### Task requirements
Without including any pictures, write out the listing below exactly. The answer is a JSON array that holds each line as a string and skips blank lines.
begin Dataset section
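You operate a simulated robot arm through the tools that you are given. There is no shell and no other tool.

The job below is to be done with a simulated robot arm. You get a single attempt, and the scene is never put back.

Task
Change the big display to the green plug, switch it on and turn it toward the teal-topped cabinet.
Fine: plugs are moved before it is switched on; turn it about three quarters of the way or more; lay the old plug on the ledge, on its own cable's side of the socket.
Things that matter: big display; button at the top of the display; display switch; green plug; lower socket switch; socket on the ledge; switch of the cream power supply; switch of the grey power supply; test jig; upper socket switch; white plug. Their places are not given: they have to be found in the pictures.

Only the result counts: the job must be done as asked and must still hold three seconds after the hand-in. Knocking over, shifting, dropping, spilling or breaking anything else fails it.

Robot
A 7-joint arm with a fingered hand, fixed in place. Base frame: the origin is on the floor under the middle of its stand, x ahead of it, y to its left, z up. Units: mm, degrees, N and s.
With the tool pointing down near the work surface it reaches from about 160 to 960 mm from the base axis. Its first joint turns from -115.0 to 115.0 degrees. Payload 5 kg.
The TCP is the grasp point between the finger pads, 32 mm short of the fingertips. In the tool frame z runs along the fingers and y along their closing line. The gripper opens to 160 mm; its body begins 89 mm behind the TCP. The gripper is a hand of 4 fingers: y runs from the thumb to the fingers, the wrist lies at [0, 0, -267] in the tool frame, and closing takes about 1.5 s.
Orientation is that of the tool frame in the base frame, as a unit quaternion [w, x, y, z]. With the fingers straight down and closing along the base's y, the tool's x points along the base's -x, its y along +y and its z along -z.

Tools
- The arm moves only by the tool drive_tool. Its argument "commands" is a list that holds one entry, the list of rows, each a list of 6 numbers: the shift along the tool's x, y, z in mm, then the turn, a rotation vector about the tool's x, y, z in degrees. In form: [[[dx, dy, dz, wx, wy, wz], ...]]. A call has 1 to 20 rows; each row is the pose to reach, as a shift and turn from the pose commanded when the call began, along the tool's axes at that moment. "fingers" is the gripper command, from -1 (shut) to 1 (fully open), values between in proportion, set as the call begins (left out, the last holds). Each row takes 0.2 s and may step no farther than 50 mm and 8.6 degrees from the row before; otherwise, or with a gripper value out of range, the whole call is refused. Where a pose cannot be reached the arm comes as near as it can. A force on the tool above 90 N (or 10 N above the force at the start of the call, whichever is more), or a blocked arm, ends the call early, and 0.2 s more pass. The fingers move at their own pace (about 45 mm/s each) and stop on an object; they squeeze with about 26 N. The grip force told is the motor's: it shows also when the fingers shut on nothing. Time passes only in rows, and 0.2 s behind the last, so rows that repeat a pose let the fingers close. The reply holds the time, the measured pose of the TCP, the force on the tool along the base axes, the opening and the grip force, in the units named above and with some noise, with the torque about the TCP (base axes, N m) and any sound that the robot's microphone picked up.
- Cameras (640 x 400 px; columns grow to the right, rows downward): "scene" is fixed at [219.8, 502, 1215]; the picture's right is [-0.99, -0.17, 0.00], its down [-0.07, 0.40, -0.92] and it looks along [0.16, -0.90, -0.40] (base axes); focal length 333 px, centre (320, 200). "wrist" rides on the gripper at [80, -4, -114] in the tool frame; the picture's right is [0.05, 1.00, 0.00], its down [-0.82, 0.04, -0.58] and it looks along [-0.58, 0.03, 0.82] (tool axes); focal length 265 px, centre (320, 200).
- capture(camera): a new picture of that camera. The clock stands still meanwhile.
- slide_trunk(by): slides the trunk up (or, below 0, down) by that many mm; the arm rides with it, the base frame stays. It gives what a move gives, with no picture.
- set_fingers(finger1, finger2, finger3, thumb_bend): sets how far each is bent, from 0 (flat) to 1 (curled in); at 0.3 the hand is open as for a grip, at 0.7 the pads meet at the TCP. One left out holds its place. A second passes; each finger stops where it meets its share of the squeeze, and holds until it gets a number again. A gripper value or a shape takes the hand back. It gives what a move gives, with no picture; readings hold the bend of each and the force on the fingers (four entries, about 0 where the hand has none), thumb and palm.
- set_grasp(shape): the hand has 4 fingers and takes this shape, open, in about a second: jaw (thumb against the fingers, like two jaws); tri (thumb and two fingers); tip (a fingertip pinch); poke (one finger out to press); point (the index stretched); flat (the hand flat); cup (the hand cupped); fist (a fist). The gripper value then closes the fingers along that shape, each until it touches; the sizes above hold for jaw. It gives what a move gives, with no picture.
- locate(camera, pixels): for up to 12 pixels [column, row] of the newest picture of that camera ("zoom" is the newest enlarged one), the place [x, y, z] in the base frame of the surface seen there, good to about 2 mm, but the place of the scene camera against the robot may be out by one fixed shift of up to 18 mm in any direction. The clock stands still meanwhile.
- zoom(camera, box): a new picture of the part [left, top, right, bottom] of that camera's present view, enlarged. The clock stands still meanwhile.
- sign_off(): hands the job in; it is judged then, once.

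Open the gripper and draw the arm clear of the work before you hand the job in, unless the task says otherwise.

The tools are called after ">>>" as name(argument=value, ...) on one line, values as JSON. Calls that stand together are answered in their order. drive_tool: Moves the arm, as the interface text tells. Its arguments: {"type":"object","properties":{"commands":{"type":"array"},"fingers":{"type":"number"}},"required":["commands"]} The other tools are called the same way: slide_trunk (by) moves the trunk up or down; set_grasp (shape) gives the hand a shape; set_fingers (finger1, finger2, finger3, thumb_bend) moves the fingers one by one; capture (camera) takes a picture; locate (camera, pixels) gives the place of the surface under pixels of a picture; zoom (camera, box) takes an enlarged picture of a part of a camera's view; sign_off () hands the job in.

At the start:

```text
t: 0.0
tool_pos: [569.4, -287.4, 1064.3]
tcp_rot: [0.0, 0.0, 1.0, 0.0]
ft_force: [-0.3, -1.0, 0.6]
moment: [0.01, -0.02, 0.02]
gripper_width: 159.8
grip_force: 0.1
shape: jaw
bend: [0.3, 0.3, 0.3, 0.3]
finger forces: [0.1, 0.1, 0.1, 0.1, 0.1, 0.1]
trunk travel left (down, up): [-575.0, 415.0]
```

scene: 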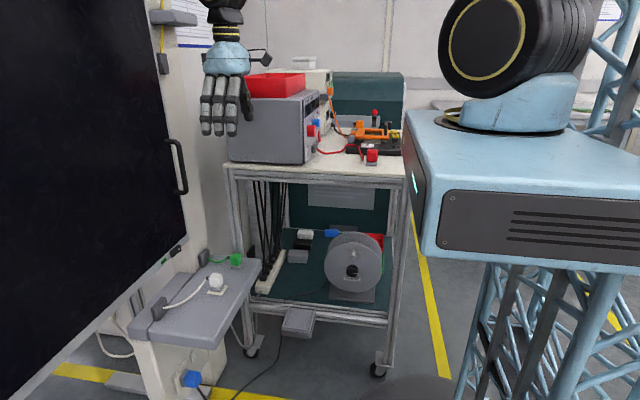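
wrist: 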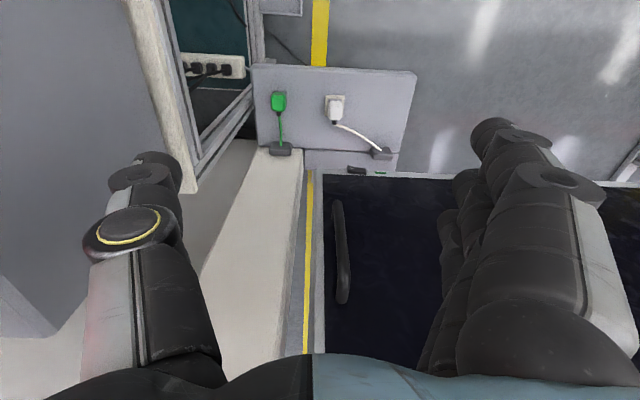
end Dataset section
### Task output
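[
  "You operate a simulated robot arm through the tools that you are given. There is no shell and no other tool.",
  "The job below is to be done with a simulated robot arm. You get a single attempt, and the scene is never put back.",
  "Task",
  "Change the big display to the green plug, switch it on and turn it toward the teal-topped cabinet.",
  "Fine: plugs are moved before it is switched on; turn it about three quarters of the way or more; lay the old plug on the ledge, on its own cable's side of the socket.",
  "Things that matter: big display; button at the top of the display; display switch; green plug; lower socket switch; socket on the ledge; switch of the cream power supply; switch of the grey power supply; test jig; upper socket switch; white plug. Their places are not given: they have to be found in the pictures.",
  "Only the result counts: the job must be done as asked and must still hold three seconds after the hand-in. Knocking over, shifting, dropping, spilling or breaking anything else fails it.",
  "Robot",
  "A 7-joint arm with a fingered hand, fixed in place. Base frame: the origin is on the floor under the middle of its stand, x ahead of it, y to its left, z up. Units: mm, degrees, N and s.",
  "With the tool pointing down near the work surface it reaches from about 160 to 960 mm from the base axis. Its first joint turns from -115.0 to 115.0 degrees. Payload 5 kg.",
  "The TCP is the grasp point between the finger pads, 32 mm short of the fingertips. In the tool frame z runs along the fingers and y along their closing line. The gripper opens to 160 mm; its body begins 89 mm behind the TCP. The gripper is a hand of 4 fingers: y runs from the thumb to the fingers, the wrist lies at [0, 0, -267] in the tool frame, and closing takes about 1.5 s.",
  "Orientation is that of the tool frame in the base frame, as a unit quaternion [w, x, y, z]. With the fingers straight down and closing along the base's y, the tool's x points along the base's -x, its y along +y and its z along -z.",
  "Tools",
  "- The arm moves only by the tool drive_tool. Its argument \"commands\" is a list that holds one entry, the list of rows, each a list of 6 numbers: the shift along the tool's x, y, z in mm, then the turn, a rotation vector about the tool's x, y, z in degrees. In form: [[[dx, dy, dz, wx, wy, wz], ...]]. A call has 1 to 20 rows; each row is the pose to reach, as a shift and turn from the pose commanded when the call began, along the tool's axes at that moment. \"fingers\" is the gripper command, from -1 (shut) to 1 (fully open), values between in proportion, set as the call begins (left out, the last holds). Each row takes 0.2 s and may step no farther than 50 mm and 8.6 degrees from the row before; otherwise, or with a gripper value out of range, the whole call is refused. Where a pose cannot be reached the arm comes as near as it can. A force on the tool above 90 N (or 10 N above the force at the start of the call, whichever is more), or a blocked arm, ends the call early, and 0.2 s more pass. The fingers move at their own pace (about 45 mm/s each) and stop on an object; they squeeze with about 26 N. The grip force told is the motor's: it shows also when the fingers shut on nothing. Time passes only in rows, and 0.2 s behind the last, so rows that repeat a pose let the fingers close. The reply holds the time, the measured pose of the TCP, the force on the tool along the base axes, the opening and the grip force, in the units named above and with some noise, with the torque about the TCP (base axes, N m) and any sound that the robot's microphone picked up.",
  "- Cameras (640 x 400 px; columns grow to the right, rows downward): \"scene\" is fixed at [219.8, 502, 1215]; the picture's right is [-0.99, -0.17, 0.00], its down [-0.07, 0.40, -0.92] and it looks along [0.16, -0.90, -0.40] (base axes); focal length 333 px, centre (320, 200). \"wrist\" rides on the gripper at [80, -4, -114] in the tool frame; the picture's right is [0.05, 1.00, 0.00], its down [-0.82, 0.04, -0.58] and it looks along [-0.58, 0.03, 0.82] (tool axes); focal length 265 px, centre (320, 200).",
  "- capture(camera): a new picture of that camera. The clock stands still meanwhile.",
  "- slide_trunk(by): slides the trunk up (or, below 0, down) by that many mm; the arm rides with it, the base frame stays. It gives what a move gives, with no picture.",
  "- set_fingers(finger1, finger2, finger3, thumb_bend): sets how far each is bent, from 0 (flat) to 1 (curled in); at 0.3 the hand is open as for a grip, at 0.7 the pads meet at the TCP. One left out holds its place. A second passes; each finger stops where it meets its share of the squeeze, and holds until it gets a number again. A gripper value or a shape takes the hand back. It gives what a move gives, with no picture; readings hold the bend of each and the force on the fingers (four entries, about 0 where the hand has none), thumb and palm.",
  "- set_grasp(shape): the hand has 4 fingers and takes this shape, open, in about a second: jaw (thumb against the fingers, like two jaws); tri (thumb and two fingers); tip (a fingertip pinch); poke (one finger out to press); point (the index stretched); flat (the hand flat); cup (the hand cupped); fist (a fist). The gripper value then closes the fingers along that shape, each until it touches; the sizes above hold for jaw. It gives what a move gives, with no picture.",
  "- locate(camera, pixels): for up to 12 pixels [column, row] of the newest picture of that camera (\"zoom\" is the newest enlarged one), the place [x, y, z] in the base frame of the surface seen there, good to about 2 mm, but the place of the scene camera against the robot may be out by one fixed shift of up to 18 mm in any direction. The clock stands still meanwhile.",
  "- zoom(camera, box): a new picture of the part [left, top, right, bottom] of that camera's present view, enlarged. The clock stands still meanwhile.",
  "- sign_off(): hands the job in; it is judged then, once.",
  "Open the gripper and draw the arm clear of the work before you hand the job in, unless the task says otherwise.",
  "The tools are called after \">>>\" as name(argument=value, ...) on one line, values as JSON. Calls that stand together are answered in their order. drive_tool: Moves the arm, as the interface text tells. Its arguments: {\"type\":\"object\",\"properties\":{\"commands\":{\"type\":\"array\"},\"fingers\":{\"type\":\"number\"}},\"required\":[\"commands\"]} The other tools are called the same way: slide_trunk (by) moves the trunk up or down; set_grasp (shape) gives the hand a shape; set_fingers (finger1, finger2, finger3, thumb_bend) moves the fingers one by one; capture (camera) takes a picture; locate (camera, pixels) gives the place of the surface under pixels of a picture; zoom (camera, box) takes an enlarged picture of a part of a camera's view; sign_off () hands the job in.",
  "At the start:",
  "```text",
  "t: 0.0",
  "tool_pos: [569.4, -287.4, 1064.3]",
  "tcp_rot: [0.0, 0.0, 1.0, 0.0]",
  "ft_force: [-0.3, -1.0, 0.6]",
  "moment: [0.01, -0.02, 0.02]",
  "gripper_width: 159.8",
  "grip_force: 0.1",
  "shape: jaw",
  "bend: [0.3, 0.3, 0.3, 0.3]",
  "finger forces: [0.1, 0.1, 0.1, 0.1, 0.1, 0.1]",
  "trunk travel left (down, up): [-575.0, 415.0]",
  "```",
  "scene: ",
  "wrist: "
]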